Posted by: Joseph Duemer at May 25, 2003 11:57 PM
11

It amazes me that educated, presumambly intelligent people would take such low paying positions. I understand the desire to work in the field you have chosen. However,unles these professors are taking incredible work loads they are making next to nothing. In turn if they are making enough to survive then there students are suffering because the professor is overloaded as bad or worse then the students are. The result is a losing proposition for everyone but the Apollo Group. I have a BA in History and have been wrestling with the notion of grad school for about 3 years, while attempting to pay down my student loan debt. I have a decent job that has nothing to do with my degree, but it pays the bills. As long as people are willing to take adjunct positions, then the universities will continue to move in the direction of Pheonix.
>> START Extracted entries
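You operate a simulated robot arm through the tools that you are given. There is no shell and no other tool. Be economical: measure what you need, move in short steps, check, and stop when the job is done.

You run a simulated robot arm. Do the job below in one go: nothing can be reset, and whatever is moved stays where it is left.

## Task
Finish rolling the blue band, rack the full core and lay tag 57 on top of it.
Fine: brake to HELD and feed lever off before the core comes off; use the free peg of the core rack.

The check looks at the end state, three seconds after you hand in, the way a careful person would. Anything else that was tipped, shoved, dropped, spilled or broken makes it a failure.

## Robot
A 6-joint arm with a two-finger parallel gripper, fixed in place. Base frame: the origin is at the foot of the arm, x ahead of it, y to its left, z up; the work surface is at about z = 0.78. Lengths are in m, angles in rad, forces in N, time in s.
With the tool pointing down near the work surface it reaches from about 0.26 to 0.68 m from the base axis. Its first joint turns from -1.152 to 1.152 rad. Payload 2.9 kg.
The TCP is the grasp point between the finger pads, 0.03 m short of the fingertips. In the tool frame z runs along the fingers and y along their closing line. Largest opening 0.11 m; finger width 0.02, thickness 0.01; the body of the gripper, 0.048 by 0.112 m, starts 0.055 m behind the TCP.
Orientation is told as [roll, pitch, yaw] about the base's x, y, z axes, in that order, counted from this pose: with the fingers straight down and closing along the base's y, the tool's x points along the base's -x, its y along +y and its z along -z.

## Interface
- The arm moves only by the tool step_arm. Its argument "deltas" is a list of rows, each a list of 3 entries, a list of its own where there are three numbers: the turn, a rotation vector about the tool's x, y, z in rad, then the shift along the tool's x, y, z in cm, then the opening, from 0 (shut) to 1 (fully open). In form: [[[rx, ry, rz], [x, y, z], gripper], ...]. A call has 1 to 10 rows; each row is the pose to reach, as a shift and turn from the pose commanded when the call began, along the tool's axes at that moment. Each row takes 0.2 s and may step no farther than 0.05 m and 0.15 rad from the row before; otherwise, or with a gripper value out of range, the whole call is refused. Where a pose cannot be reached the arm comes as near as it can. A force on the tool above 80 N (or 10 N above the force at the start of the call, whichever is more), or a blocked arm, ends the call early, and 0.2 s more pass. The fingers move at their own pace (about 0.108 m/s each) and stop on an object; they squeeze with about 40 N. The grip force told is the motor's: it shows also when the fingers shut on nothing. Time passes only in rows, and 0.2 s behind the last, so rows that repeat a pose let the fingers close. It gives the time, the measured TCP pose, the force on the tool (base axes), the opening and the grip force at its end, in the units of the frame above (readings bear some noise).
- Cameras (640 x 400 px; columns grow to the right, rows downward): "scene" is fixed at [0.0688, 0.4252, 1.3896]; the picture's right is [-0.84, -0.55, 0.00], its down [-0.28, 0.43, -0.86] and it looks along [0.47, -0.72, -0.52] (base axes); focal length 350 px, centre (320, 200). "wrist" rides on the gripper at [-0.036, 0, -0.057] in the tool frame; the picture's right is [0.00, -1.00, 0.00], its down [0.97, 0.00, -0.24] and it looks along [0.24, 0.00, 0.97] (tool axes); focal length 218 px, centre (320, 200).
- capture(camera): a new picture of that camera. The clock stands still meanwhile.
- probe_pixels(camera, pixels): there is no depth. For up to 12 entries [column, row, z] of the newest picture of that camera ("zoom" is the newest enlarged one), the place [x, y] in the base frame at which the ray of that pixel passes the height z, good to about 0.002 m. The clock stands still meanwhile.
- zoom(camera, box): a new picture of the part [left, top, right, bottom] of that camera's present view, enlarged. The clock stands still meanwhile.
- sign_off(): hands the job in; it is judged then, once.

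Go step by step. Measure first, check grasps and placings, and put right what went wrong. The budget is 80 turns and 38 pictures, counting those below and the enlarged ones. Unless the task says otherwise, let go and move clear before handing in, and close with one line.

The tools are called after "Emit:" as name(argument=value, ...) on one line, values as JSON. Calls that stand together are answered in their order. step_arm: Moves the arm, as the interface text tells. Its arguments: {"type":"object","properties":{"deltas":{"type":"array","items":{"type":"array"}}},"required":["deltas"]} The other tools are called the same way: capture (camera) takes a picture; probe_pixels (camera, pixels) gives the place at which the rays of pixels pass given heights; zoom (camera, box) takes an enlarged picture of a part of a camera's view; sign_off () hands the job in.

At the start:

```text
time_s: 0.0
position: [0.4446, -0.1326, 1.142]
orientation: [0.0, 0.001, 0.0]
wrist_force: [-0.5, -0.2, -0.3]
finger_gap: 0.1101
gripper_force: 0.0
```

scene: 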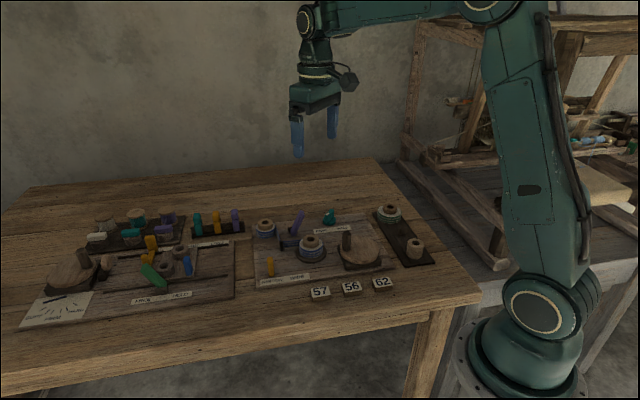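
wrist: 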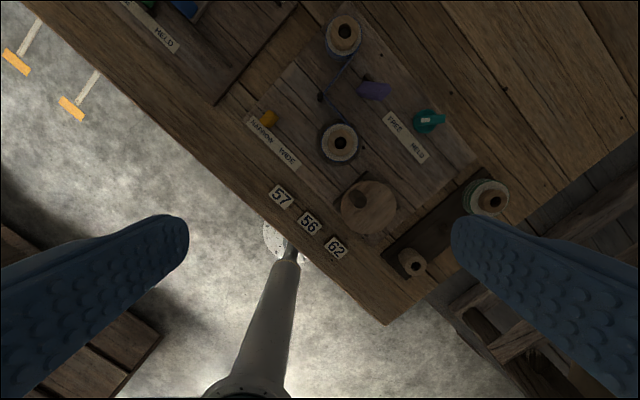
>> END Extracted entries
I just wonder if and when the higher education system will rise from the ashes of its onrushing self immolation.

Posted by: Lance S. Edwards at October 17, 2003 09:25 AM
12

Well, having known some people who went the UoP route, some comments:

First, most of them are moonlighting from day jobs. They are teaching formatted classes to students with more than the usual amount of discipline in order to do something they love on the side.

Second, like many adjuncts, they think this is a door into teaching, a credential that will help them either stay in the game or get in the game.

Third, there is nothing that says you couldn't do the same thing, nothing that says you couldn't clone the operation. About now the market is probably ripe for a clone.